_DATA EXTRACT_:
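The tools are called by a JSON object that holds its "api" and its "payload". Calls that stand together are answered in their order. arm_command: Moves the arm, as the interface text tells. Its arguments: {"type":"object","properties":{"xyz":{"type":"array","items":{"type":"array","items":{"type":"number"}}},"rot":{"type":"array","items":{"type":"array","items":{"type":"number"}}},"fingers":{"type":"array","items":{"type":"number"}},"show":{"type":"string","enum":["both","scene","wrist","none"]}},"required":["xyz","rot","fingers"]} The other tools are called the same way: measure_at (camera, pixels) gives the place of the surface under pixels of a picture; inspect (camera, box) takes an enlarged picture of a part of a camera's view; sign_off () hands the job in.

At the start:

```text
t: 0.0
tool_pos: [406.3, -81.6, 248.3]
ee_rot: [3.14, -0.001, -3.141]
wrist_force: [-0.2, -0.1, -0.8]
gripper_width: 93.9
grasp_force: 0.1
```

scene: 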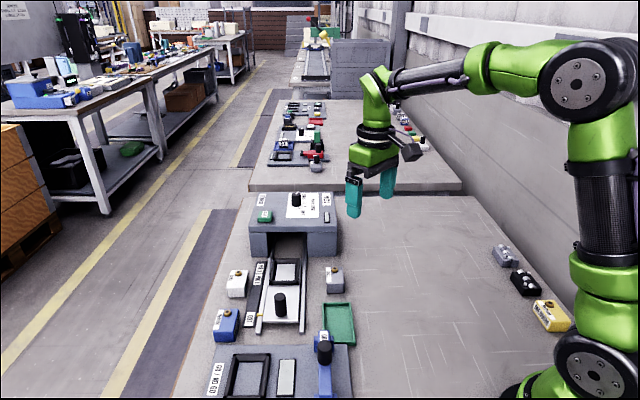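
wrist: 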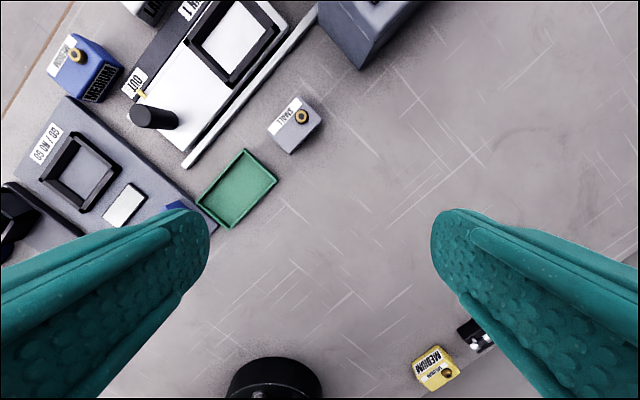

_THE REQUEST_:
Every line of the data should be copied as it stands, without the images.

_RESPONSE_:
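The tools are called by a JSON object that holds its "api" and its "payload". Calls that stand together are answered in their order. arm_command: Moves the arm, as the interface text tells. Its arguments: {"type":"object","properties":{"xyz":{"type":"array","items":{"type":"array","items":{"type":"number"}}},"rot":{"type":"array","items":{"type":"array","items":{"type":"number"}}},"fingers":{"type":"array","items":{"type":"number"}},"show":{"type":"string","enum":["both","scene","wrist","none"]}},"required":["xyz","rot","fingers"]} The other tools are called the same way: measure_at (camera, pixels) gives the place of the surface under pixels of a picture; inspect (camera, box) takes an enlarged picture of a part of a camera's view; sign_off () hands the job in.

At the start:

```text
t: 0.0
tool_pos: [406.3, -81.6, 248.3]
ee_rot: [3.14, -0.001, -3.141]
wrist_force: [-0.2, -0.1, -0.8]
gripper_width: 93.9
grasp_force: 0.1
```

scene: 
wrist: 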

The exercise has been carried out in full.